--- BEGIN Given passage ---
The land forming Phase 2 of this investment has outline planning permission for a car showroom, employment use, a trade park and restaurants and in June 2013 the Group concluded a pre-let with Costa Coffee. The Group also expects to exchange contracts for the sale of a three acre plot for a commercial vehicle dealership shortly. The sale for £1.25m will be conditional on the buyer receiving detailed planning permission which is expected in spring 2014. Interest has also been received from a number of other potential occupiers and discussions are continuing.

 

Greenwich

 

The sale of the Stone Lake Retail Park investment for £32.95m completed in June 2013 and completion of the sale of the Wickes investment for £6.39m is imminent. Receipt of £2m of the Stone Lake proceeds is deferred pending satisfaction of certain planning and letting conditions related to the Brocklebank investment; £0.34m of the Wickes proceeds are deferred on the same terms. In accordance with accounting standards, these deferred elements of the sales proceeds will not be recognised in the Group's financial statements until receipt is unconditional.
--- END Given passage ---
--- BEGIN Stored data ---
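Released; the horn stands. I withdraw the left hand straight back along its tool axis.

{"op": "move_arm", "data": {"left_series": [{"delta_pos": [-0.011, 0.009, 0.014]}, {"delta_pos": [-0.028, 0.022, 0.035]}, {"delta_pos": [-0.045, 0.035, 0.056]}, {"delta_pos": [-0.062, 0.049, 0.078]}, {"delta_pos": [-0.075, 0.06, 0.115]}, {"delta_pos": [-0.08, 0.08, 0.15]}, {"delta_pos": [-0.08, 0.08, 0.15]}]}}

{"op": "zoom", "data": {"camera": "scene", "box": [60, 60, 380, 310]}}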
--- END Stored data ---
Repeat the given passage that opens with "The land forming" in full.

Solved problem —
The land forming Phase 2 of this investment has outline planning permission for a car showroom, employment use, a trade park and restaurants and in June 2013 the Group concluded a pre-let with Costa Coffee. The Group also expects to exchange contracts for the sale of a three acre plot for a commercial vehicle dealership shortly. The sale for £1.25m will be conditional on the buyer receiving detailed planning permission which is expected in spring 2014. Interest has also been received from a number of other potential occupiers and discussions are continuing.

 

Greenwich

 

The sale of the Stone Lake Retail Park investment for £32.95m completed in June 2013 and completion of the sale of the Wickes investment for £6.39m is imminent. Receipt of £2m of the Stone Lake proceeds is deferred pending satisfaction of certain planning and letting conditions related to the Brocklebank investment; £0.34m of the Wickes proceeds are deferred on the same terms. In accordance with accounting standards, these deferred elements of the sales proceeds will not be recognised in the Group's financial statements until receipt is unconditional.